WHEN RAINA J. LEE was looking to buy her first house in Los Angeles earlier this decade, her requirements were well defined: Must be east of Silver Lake, the city’s kombucha capital (east of Silver Lake seemed more laid-back). Must be small, because Lee’s material needs were modest. And must not be remodeled, because, as the sort of person who spent years making her own zines before she began working as a copywriter, Lee wanted to design her own space.

“Must have treehouse” was not on Lee’s list. Yet there it was, behind a postwar ranch-style home on the border of the neighborhoods Glassell Park and Mount Washington: a one-room, 68-square-foot shelter shaded by a Brazilian pepper tree, clad in fir planks and plywood and perched on stilts halfway up the property’s steep backyard slope, accessible only by traversing a rickety, bungee-cord-lined bridge. The owner of the main house had built the structure for his kids several years prior; when Lee first visited, the current tenants, a clique of recent college graduates, seemed to have been using it as a hookup spot.

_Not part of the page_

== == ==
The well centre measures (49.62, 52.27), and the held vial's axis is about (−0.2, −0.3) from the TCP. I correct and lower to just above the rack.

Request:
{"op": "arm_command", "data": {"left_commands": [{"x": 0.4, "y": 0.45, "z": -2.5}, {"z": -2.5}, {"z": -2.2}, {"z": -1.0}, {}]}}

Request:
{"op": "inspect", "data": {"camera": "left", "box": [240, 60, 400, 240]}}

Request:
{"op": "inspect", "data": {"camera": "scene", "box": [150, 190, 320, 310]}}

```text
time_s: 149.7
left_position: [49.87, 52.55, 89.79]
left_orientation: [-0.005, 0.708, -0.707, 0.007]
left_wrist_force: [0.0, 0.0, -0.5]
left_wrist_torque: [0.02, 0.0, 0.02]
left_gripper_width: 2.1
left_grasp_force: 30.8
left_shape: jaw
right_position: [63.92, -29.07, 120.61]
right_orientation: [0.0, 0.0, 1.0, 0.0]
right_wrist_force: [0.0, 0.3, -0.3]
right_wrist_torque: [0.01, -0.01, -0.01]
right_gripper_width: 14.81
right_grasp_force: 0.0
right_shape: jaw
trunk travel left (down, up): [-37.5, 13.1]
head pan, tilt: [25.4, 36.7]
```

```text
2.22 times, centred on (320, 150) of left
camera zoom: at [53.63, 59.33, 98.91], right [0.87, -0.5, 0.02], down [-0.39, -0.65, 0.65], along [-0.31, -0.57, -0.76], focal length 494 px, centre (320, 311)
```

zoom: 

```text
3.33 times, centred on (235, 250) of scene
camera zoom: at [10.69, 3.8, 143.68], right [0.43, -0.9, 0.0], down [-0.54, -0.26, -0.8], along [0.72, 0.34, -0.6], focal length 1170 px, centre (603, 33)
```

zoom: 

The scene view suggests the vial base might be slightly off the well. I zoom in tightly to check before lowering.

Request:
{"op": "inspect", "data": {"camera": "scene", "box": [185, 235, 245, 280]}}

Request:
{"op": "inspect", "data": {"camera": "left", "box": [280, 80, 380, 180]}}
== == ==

Nevertheless, Lee was enchanted: She bought the property — treehouse and all — in 2013.

IT’S IMPOSSIBLE TO scroll through Instagram today without encountering all sorts of bespoke arboreal dwellings: There’s Terunobu Fujimori’s 2006 mud-and-wood Tearoom Tetsu, on the grounds of the Kiyoharu Art Colony in Hokuto, Japan; or the Stockholm architecture firm Tham & Videgard’s 2010 glass Mirrorcube, decorated with Alvar Aalto furniture and camouflaged amid the ancient pines of northern Sweden. They welcome travelers — as well as theories about their enduring appeal: Do treehouses speak to our primordial desire to climb? Or do they perhaps represent a respite from our increasingly digital existence, an occasion to savor our overheating planet before it’s too late?

Lee’s new treehouse, however, was less ambitious — it was, she said, “just a place to come and read.” But while earning her M.F.A. in film and media studies at the New School in 2015, Lee wandered into a Brooklyn ceramic studio and was instantly entranced. Soon after, she settled on her own distinctive style: wheel-thrown and slab-built vessels, alternately bulbous and blocky, often enlivened with cratered volcanic glazes in shades of green, blue, yellow and lavender. Such items, of course, take up space, and Lee’s 978-square-foot main house didn’t have much to spare. So in early 2018, her partner, Mark Watanabe, an architect, lined one wall of the treehouse with plywood shelves supported by salvaged pine branches and installed a tea table of his own design in the center of the space. Suddenly, Lee had a showroom, and though her ceramics are now sold at boutiques including Seattle’s Totokaelo, New York’s Michele Varian and Los Angeles’s Poketo, she’s lately been hosting impromptu sales in her treehouse.

Behind Lee’s hide-out, at the base of Mount Washington, the city seems to give way to wilderness. On the surrounding slopes, houses are scarcer than coyotes. Dirt roads meander through the long California grass. Against this landscape, the treehouse is a threshold between earth and sky, woman and nature — an outpost at the edge of civilization. “I do raku firing over there,” she says, glancing down through the dense foliage toward the kiln on the back patio from which she removes ceramics at 1,900 degrees Fahrenheit before depositing them in a trash can stuffed with newspaper and covering the receptacle as its contents burst into flame — the process by which her wares achieve their iridescent rainbow finishes. “And it’s fine: Nobody really cares. This is still a wild place.”